Publishing Interview: Catherine McKenzie

I've done a few interviews with publishing people wrestling with the business and technology of "books." I was curious about things from another angle: what a new author thinks of the publishing climate. So I asked Catherine McKenzie. She published her first novel, SPIN last December (with HarperCollins Canada), and is at work on a second. I should note that Catherine was one of our first Featured Authors on Bite-Size Edits (so she'd definitely interested in experimenting with marketing online).

1. You were a lawyer before being a novelist. How do you find the business of book publishing versus the business of lawyering?

They are very different! I went to school for a long time to learn how to be a lawyer and when I don't know the answer to something I can ask a colleague down the hall. There's no school (that I know of) for the business of book publishing for authors - but there should be!

2. What three things surprised you most about how publishing works?

* That you have to ask a lot of questions.
* How important your "brand" is.
* How much work goes into building that brand.

3. When it comes to marketing, there seems to be a big tension between what writers expect of their publishers, and what publishers expect of their writers. As a new novelist, what has been your experience?

I did not experience this tension except in perhaps the opposite way to which you are referring. What I mean is, I was surprised by how little I could have done if I wanted to. No one forced me to tweet, Facebook or blog. Of course, my publisher was happy I did all these things and helped me to do them, but it wasn't mandatory.

4. What is a publisher's role in the publishing process?

The publisher's role is to help make the book as good as possible both in terms of content and in terms of distribution and marketing. To that end, they invest hundreds of thousands of dollars in editing, cover design, distribution, printing and marketing. I think it's important for authors to remember this because it can seem, sometimes, like they aren't doing that much (what? No book tour?), but that's just because we don't see the day to day efforts that go into making a book a success.

5. Publishers are pushing writers to get engaged online. Do you think it's worth the time and effort?

That's a tough one. I've certainly sold some books because I've been online, but I have no idea how many. In fact, it was partly because of this uncertainty that I started the Author Effect. I have met some other great authors though, and it's great to get that instant feedback from readers.

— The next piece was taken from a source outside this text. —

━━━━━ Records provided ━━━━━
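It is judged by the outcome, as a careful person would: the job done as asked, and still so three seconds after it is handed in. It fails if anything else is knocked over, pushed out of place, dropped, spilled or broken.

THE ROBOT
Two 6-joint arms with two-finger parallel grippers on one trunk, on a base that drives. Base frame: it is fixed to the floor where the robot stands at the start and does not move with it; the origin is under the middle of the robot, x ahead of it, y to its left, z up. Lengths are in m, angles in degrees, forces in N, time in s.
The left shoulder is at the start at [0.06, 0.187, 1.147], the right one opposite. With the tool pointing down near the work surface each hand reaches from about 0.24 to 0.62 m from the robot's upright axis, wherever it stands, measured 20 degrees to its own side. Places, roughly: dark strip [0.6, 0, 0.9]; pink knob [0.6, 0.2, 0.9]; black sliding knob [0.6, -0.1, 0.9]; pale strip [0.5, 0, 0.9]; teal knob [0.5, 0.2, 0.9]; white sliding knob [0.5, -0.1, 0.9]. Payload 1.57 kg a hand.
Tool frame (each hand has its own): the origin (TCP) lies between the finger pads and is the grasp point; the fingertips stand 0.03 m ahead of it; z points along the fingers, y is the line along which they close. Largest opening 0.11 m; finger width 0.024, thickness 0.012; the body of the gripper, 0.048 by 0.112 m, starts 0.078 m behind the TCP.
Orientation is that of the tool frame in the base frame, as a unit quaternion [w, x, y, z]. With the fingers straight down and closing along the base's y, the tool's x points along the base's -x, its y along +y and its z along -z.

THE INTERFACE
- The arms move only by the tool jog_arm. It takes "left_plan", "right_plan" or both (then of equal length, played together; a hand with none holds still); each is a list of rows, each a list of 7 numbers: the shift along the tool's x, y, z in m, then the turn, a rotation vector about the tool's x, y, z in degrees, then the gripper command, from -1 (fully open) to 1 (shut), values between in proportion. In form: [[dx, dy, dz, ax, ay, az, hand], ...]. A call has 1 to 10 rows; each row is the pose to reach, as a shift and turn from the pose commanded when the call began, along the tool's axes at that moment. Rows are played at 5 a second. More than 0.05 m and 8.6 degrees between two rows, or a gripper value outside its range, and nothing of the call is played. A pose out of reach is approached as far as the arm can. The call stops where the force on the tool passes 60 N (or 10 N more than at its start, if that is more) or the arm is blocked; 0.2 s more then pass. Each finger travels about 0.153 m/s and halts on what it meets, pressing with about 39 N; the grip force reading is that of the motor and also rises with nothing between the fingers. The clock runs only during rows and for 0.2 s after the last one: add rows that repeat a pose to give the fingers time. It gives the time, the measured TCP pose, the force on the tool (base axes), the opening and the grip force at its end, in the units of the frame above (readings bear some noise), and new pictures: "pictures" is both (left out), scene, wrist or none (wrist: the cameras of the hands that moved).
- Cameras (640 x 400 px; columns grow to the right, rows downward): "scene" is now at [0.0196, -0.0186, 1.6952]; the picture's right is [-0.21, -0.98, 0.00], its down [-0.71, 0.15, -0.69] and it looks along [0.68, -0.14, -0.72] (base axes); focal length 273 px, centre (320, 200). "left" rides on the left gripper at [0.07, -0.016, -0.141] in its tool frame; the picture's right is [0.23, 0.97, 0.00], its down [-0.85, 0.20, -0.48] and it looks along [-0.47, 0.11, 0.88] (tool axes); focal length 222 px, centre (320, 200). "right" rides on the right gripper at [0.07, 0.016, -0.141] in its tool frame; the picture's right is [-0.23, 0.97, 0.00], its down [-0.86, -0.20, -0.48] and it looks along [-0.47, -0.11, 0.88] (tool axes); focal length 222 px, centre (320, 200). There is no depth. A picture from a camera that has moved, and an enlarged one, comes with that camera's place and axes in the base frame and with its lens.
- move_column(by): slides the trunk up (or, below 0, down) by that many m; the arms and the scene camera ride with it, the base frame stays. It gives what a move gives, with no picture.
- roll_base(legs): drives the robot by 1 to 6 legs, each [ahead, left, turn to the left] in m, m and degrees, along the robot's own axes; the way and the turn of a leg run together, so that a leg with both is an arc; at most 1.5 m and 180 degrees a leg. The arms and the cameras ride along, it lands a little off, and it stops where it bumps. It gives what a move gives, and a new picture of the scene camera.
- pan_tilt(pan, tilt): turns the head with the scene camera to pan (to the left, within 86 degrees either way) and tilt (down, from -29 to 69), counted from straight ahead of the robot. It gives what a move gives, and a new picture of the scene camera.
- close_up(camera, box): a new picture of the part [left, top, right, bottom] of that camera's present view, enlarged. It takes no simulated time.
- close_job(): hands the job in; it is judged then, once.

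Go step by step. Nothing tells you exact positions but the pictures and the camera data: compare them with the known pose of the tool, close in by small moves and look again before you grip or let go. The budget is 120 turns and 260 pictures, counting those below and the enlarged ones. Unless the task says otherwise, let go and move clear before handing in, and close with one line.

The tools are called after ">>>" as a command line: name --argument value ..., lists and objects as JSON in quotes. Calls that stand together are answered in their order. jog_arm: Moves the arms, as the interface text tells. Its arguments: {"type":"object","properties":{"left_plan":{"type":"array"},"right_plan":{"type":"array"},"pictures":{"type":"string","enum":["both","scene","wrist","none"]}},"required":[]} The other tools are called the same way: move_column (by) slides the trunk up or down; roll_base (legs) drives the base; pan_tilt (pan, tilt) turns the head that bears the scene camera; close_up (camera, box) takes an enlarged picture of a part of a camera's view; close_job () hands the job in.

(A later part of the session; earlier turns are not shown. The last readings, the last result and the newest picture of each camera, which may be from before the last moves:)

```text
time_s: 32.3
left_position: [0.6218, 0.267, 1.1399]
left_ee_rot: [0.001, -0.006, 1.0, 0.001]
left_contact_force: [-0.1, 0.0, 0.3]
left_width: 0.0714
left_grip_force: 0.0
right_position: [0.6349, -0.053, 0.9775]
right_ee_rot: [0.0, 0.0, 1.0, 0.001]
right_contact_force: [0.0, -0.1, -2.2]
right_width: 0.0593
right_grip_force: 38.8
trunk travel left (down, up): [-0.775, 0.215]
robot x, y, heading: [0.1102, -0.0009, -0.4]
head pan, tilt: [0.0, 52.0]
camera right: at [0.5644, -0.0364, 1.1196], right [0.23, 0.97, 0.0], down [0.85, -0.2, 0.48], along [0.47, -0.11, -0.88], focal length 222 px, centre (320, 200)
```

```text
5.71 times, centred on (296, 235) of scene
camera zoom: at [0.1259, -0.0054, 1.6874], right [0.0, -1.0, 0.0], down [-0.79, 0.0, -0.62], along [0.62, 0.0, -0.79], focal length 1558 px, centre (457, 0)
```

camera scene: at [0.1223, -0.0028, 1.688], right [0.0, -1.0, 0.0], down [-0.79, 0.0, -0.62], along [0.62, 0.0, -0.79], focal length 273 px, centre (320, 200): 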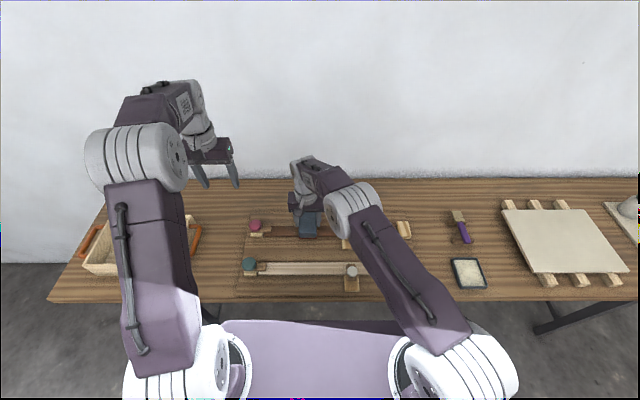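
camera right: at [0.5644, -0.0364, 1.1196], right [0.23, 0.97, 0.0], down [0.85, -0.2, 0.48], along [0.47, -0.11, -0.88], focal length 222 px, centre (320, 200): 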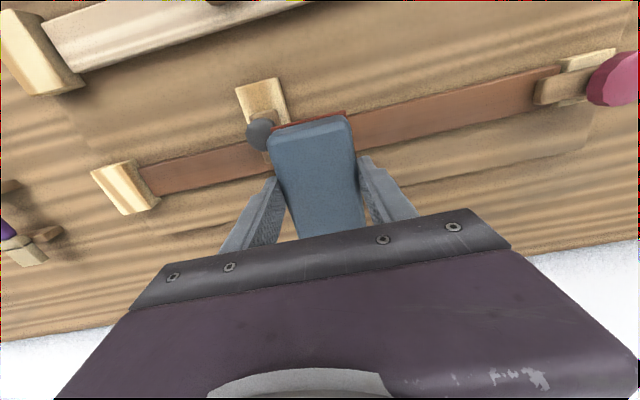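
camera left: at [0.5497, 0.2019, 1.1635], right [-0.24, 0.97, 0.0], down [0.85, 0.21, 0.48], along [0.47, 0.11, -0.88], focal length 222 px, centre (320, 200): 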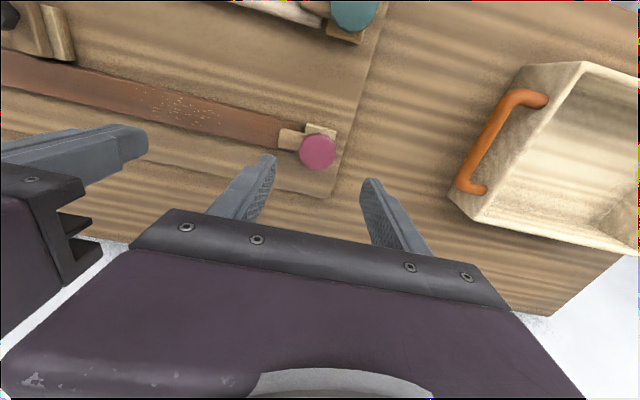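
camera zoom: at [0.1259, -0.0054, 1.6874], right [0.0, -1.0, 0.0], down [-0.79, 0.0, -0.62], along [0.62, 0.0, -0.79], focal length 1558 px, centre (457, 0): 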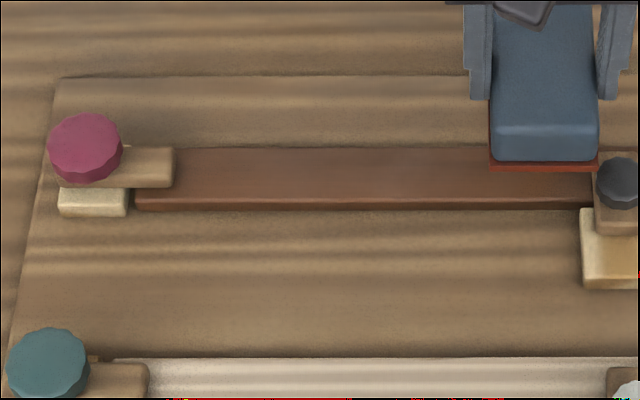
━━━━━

6. You started the Author Effect in part to try to get a better handle on online engagement. What's that project about & what's your experience been?

When I saw the Facebook campaign to get Betty White on Saturday Night Live, I wondered if that kind of campaign could be used in the way publishers hope social media works, i.e. you don't just "Like" a book, you actually buy it. However, I didn't want to try the experiment on my own book - talking about yourself all the time can get tiring, at least for me! I also thought that it would have a better chance of succeeding if it wasn't about me. So, I started a group on Facebook called "I bet we can make these books bestsellers" (and a related group on Goodreads), and chose two books by author Shawn Klomparens (Jessica Z. and Two Years, No Rain). I chose these books because they were the best two books that I'd read in the last six months that were relatively unknown. The goal of the group is to get people to buy the books.

A month into the project, the group has more than 750 members, including authors James Frey, Tom Perrotta, Tish Cohen and Cathy Marie Buchanan, among many others. It has also had some effect on book sales, though neither of the books are on the bestseller list (yet!). Everyone keeps telling me it's a great idea, but I'm not sure I've totally figured out how to make it work (if it is workable).

7. Art or business?

Oh both, definitely. I recently heard the term "authorpreneurs". That about sums it up.

8. What's been most frustrating as a first-time novelist?

Honestly? People assuming that I self-published my book. Now before everyone attacks me, I'm not saying that there are no good self-published books and that some traditionally published books aren't terrible. But having seen how much better my book is from having gone through the professional editing process and how many aspects of the book (cover design, store placement, media contacts) are outside the realm of what a self-published author can usually do, it - I don't know - hurts my book feelings I guess to be asked that.

9. What's the business going to look like for a novelist in five years?

If I knew I'd be making millions consulting with publishers. No seriously, I have no idea. What I hope is that it resembles my experience with iTunes - I buy more music now because of how easily accessible it is, and I think ebooks will provide that ease of access to many books that people might have waffled over before. That being said, I think there will always be a place for physical books - in my life, anyway.

10. If you became the CEO of a major publishing company, what three major changes would you implement first?

* Create a manual for all new authors explaining the business and what their role should be in it.
* Make all new authors participate in a course that followed up on this manual - maybe a round table discussion with established authors, new authors and industry types.
* Insist that authors not get lost in promoting their books. Write, write, write. It's what got you here.